Postado por Dalwton Moura, compartilhado do Blog da Música




na foto: Berta Vidal, de Barcelona, e Pedro Amorim, na oficina de samba, primeiro dia do Festival Choro Jazz no Cariri, no Centro Cultural, no Crato

O Festival Choro Jazz, tradicionalmente realizado em Fortaleza e Jericoacoara há 15 anos, aporta pela primeira vez no Cariri. Mais especificamente no Crato, no Centro Cultural do Cariri Sérvulo Esmeraldo. O grande encontro da música foi aberto nesta terça-feira, 17/9, com as oficinas que seguem até esta quinta, nos turnos manhã e tarde, atraindo estudantes da Universidade Federal do Cariri, músicos amadores e profissionais e até participantes de outros países.

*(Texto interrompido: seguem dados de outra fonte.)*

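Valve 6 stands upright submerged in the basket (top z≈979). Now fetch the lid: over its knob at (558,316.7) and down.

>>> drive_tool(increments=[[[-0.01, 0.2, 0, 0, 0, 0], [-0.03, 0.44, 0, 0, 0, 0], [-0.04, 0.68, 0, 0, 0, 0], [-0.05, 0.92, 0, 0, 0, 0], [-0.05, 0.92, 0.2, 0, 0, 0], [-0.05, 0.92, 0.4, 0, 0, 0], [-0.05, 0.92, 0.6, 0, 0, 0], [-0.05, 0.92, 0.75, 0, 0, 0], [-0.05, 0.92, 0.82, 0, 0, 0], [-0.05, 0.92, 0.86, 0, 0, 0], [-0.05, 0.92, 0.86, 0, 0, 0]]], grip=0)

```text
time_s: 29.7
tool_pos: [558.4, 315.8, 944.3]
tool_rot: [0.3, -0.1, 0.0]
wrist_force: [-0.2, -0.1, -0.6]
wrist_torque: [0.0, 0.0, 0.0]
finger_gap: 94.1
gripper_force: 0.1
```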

De sexta a domingo tem shows com Moacyr Luz e Samba do Trabalhador, Egberto Gismonti e Orquestra à Base de Sopro de Curitiba, Tâmara Lacerda e Ranier Oliveira, Fabrício da Rocha e Júnior Crato, Baile do Ney Conceição, O Trio, Quartchêto, Gilberto Monteiro convida Sucinta Orquestra e Gustavo Garoto, Carlinhos Patriolino e Choro Cabuloso. Tudo com entrada franca, no evento apresentado pelo Ministério da Cultura e pela Petrobras.

As oficinas da tarde desta terça-feira se iniciaram com Pedro Amorim – integrante do grupo O Trio, juntamente com Maurício Carrilho e Paulo Sérgio Santos, que haviam comandado as oficinas pela manhã – dando uma verdadeira e aprofundada aula sobre o samba. Sua história, sua origem, suas matrizes, expressões, vertentes, características, acentuações. Formações e manifestações. 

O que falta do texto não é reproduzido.